Written exercise.
Retype the supplied text from its first word to its last.

Supplied text.
Something Cool I've Been Working On

I'm new to IR's and would like to understand what I am looking at. Is the blue the original IR and the red is the ultra-res replication of the blue?
 
voes said:
Interesting comment of Jay Mitchell on the Gear Page on this subject

"Cliff is mistaking mathematical artifacts for acoustic ones. It's a very common mistake but a mistake nonetheless."

Here's the link:

The Gear Page - View Single Post - Future IR Technology from Fractalaudio?
Click to expand...

It's not a mathematical mistake and nothing to do with windowing.

That peak in the bass response might be the speaker, it might be the room. Looking at the actual IR it appears to be the speaker as there are no discernible early reflections.

Material.
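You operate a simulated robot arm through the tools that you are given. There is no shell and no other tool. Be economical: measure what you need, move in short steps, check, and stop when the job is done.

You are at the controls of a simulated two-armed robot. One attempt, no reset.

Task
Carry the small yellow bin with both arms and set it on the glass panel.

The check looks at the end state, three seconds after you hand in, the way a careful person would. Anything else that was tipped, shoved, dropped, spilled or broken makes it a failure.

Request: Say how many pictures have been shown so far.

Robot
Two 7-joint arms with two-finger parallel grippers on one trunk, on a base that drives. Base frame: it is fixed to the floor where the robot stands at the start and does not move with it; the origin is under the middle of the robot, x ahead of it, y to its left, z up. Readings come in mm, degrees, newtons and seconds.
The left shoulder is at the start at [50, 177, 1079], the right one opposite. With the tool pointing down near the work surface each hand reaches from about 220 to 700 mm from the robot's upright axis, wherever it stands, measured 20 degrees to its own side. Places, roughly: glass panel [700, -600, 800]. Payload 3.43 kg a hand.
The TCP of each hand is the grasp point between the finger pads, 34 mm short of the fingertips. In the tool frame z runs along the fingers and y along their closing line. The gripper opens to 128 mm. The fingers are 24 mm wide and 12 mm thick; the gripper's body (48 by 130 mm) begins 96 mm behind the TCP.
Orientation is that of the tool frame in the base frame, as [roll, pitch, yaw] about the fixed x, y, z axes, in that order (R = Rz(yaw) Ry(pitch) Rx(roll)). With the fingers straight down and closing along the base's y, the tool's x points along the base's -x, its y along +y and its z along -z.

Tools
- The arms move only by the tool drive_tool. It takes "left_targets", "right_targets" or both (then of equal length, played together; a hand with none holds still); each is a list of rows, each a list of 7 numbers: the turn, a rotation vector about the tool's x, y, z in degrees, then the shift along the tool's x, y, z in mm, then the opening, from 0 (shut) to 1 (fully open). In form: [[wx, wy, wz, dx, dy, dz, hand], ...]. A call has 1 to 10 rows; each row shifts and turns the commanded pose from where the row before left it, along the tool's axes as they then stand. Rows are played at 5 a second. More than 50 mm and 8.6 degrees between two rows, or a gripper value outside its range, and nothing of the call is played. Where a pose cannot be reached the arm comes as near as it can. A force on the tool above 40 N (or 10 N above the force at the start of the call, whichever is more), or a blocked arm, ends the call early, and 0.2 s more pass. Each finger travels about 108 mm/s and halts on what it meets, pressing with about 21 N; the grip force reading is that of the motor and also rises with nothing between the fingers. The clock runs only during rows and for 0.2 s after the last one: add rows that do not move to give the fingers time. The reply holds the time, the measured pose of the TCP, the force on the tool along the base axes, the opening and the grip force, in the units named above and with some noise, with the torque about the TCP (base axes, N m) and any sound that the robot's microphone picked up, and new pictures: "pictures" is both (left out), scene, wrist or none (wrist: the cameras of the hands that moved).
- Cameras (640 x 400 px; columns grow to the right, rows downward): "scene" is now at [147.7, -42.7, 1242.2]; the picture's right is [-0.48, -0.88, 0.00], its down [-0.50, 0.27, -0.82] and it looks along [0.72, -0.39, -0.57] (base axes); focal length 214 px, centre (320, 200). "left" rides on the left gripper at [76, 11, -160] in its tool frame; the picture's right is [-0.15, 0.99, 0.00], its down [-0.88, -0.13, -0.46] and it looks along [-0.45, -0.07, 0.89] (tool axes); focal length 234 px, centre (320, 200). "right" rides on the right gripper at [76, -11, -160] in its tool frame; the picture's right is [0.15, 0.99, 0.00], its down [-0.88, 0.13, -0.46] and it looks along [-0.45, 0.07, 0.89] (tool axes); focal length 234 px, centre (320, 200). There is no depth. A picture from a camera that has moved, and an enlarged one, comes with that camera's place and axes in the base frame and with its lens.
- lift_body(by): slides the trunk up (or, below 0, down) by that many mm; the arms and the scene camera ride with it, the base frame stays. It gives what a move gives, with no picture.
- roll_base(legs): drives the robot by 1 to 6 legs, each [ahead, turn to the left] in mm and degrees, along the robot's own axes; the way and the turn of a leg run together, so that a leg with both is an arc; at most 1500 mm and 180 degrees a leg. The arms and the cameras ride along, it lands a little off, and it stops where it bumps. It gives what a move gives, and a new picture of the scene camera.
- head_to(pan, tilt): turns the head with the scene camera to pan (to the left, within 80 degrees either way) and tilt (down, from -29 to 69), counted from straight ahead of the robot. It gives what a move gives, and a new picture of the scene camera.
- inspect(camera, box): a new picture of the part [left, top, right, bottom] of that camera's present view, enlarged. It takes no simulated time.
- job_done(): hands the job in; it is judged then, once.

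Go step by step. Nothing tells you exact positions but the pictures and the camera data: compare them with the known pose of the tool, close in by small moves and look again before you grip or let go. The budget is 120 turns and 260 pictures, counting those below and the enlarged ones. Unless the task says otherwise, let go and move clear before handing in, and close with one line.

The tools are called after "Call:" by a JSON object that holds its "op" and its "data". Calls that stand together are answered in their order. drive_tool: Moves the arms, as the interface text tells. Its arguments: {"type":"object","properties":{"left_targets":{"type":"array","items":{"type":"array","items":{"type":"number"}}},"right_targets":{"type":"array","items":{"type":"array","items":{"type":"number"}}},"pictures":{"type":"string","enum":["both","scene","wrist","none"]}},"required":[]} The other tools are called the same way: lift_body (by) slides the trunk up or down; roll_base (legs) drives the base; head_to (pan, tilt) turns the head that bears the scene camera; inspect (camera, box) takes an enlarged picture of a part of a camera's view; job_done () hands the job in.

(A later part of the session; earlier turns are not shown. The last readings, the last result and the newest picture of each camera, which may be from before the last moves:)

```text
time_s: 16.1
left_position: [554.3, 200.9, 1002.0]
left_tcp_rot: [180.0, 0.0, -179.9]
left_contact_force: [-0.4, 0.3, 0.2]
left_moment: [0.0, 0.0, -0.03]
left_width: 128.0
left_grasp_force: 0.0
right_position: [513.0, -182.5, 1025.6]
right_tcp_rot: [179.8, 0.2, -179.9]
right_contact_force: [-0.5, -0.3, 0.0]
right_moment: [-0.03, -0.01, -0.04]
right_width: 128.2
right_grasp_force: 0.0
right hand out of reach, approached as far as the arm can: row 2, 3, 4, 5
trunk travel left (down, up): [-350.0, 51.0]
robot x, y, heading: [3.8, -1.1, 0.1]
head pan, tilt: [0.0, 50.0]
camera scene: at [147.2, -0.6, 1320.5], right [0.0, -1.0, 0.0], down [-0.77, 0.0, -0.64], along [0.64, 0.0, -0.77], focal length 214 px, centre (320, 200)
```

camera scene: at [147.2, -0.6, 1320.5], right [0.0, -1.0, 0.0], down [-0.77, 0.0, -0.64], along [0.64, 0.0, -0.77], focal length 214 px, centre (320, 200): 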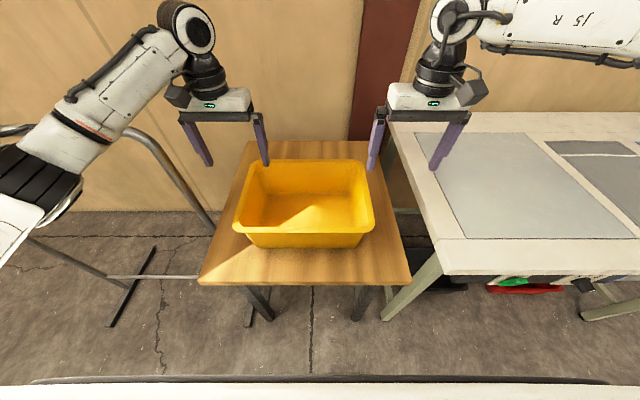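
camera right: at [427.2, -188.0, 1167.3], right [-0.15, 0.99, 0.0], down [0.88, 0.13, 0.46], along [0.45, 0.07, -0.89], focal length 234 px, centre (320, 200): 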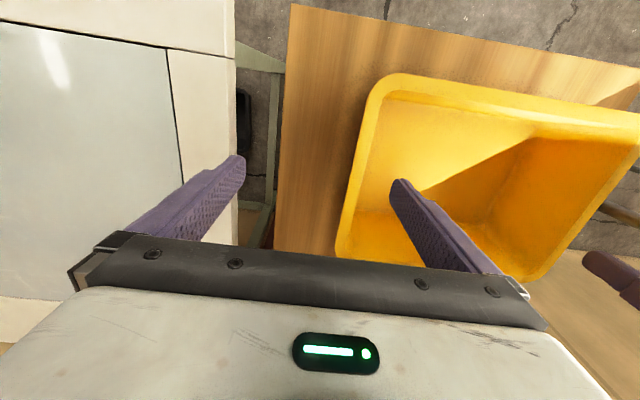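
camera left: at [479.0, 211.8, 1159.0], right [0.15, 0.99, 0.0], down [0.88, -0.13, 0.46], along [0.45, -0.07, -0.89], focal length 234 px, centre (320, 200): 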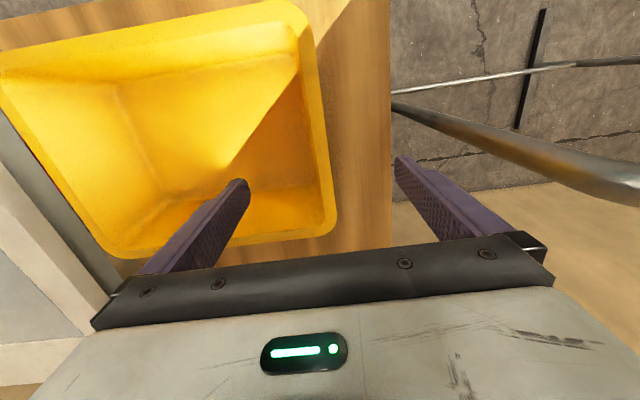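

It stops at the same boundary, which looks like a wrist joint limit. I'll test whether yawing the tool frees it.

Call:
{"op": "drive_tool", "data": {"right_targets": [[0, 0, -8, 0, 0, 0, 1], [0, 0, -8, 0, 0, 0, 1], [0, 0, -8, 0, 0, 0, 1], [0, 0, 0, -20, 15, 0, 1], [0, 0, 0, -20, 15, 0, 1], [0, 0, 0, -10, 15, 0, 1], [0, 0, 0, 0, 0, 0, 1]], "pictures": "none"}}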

Answer to this task.
Something Cool I've Been Working On

I'm new to IR's and would like to understand what I am looking at. Is the blue the original IR and the red is the ultra-res replication of the blue?
 
voes said:
Interesting comment of Jay Mitchell on the Gear Page on this subject

"Cliff is mistaking mathematical artifacts for acoustic ones. It's a very common mistake but a mistake nonetheless."

Here's the link:

The Gear Page - View Single Post - Future IR Technology from Fractalaudio?
Click to expand...

It's not a mathematical mistake and nothing to do with windowing.

That peak in the bass response might be the speaker, it might be the room. Looking at the actual IR it appears to be the speaker as there are no discernible early reflections.